Britain’s Superfast Broadband Future: what do you think?

17:10 in News by Louis Mosley

A very important announcement was made this morning.

Jeremy Hunt MP, Secretary of State for Culture, Media and Sport, launched the government’s new broadband strategy: Britain’s Superfast Broadband Future, which outlines how the government plans to deliver its pledge of the best superfast broadband in Europe for Britain by 2015.

The document is packed with useful information and well worth reading. Chapter 1 outlines many of the benefits of having a superfast broadband connection. Chapter 3 is a quick run through of the technological options.

At the heart of the document is a government promise to give every rural community ‘a point to which fibre is delivered’, called a ‘digital hub’.

In return, the government asks that communities take the lead in stimulating demand for superfast broadband and, where necessary, extend and even build their own networks.

This is close to the deal offered in the Eden Declaration, but – as ever – the devil will be in the detail.

An important question remains unanswered: what exactly is a ‘digital hub’?

The document promises to put ‘the people who will eventually use the infrastructure in a position to shape it’. So, what do you think?

Our very own Lindsey says we should just re-write the strategy document before it’s too late.

Adrian Wooster, whom some of you may remember from the Rheged Conference, is more optimistic.

Tref thinks that the ‘digital hubs’ will simply be re-branded BT cabinets (FTTC). He’s afraid that this will shut out innovative competitors and leave consumers with a copper-based solution for a long time to come.

Charles Arthur in the Guardian thinks that until the government resolves the issue of the ‘fibre tax’ and gives other suppliers access to BT’s ducts and poles, the market will fail to deliver what the government wants.

So, now is our chance to ‘shape’ our ‘digital hubs’.

In the end, we’ll pay for them, so we better make sure that they are what we want and what we need.

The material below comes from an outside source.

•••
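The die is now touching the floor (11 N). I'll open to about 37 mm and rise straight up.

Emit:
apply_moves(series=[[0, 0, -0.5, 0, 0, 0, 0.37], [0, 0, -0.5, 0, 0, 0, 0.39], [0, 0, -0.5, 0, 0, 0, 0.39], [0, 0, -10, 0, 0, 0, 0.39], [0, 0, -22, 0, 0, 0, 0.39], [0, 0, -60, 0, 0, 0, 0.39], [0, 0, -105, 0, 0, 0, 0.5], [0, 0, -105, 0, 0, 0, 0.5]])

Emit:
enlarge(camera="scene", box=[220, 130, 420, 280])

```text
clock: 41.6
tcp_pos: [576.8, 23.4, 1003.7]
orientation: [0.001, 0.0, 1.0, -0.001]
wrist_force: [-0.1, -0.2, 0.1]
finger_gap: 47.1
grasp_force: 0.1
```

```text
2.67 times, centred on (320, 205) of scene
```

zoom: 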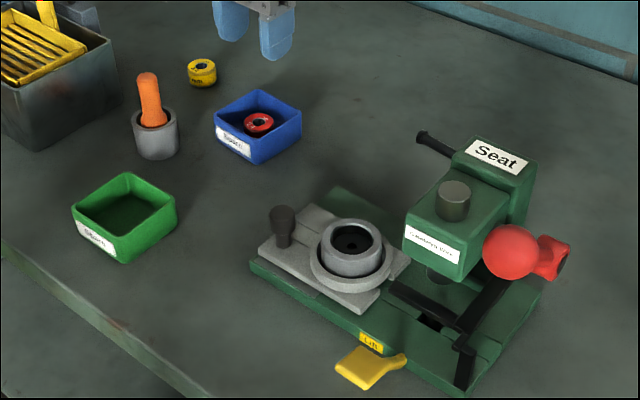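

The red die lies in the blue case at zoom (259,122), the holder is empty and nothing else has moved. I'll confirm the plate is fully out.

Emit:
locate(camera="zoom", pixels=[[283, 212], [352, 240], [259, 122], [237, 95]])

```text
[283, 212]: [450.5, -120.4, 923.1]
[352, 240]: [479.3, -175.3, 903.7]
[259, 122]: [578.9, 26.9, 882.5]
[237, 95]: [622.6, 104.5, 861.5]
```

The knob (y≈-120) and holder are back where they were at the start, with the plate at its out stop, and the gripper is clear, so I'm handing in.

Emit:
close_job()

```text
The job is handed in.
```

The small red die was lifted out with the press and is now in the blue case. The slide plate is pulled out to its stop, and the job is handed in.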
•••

Here is the relevant paragraph from the document to discuss:

4.4 BDUK will also explore the viability of a broadband community hub at a local level – which could provide the means of extending networks where the community will either take responsibility for the actual civil engineering of the network or take greater control over managing network elements. Networks can then be extended over time to provide enhanced access to broadband for individual premises in a variety of ways. For example, an operator’s cabinet can be equipped to support the splicing of fibre builds into the access network. Interfaces can be made available such that wireless networks or indeed community managed femtocells can be added to the network. The latter needs to be agreed with industry and is subject to sufficient demand and support by communities.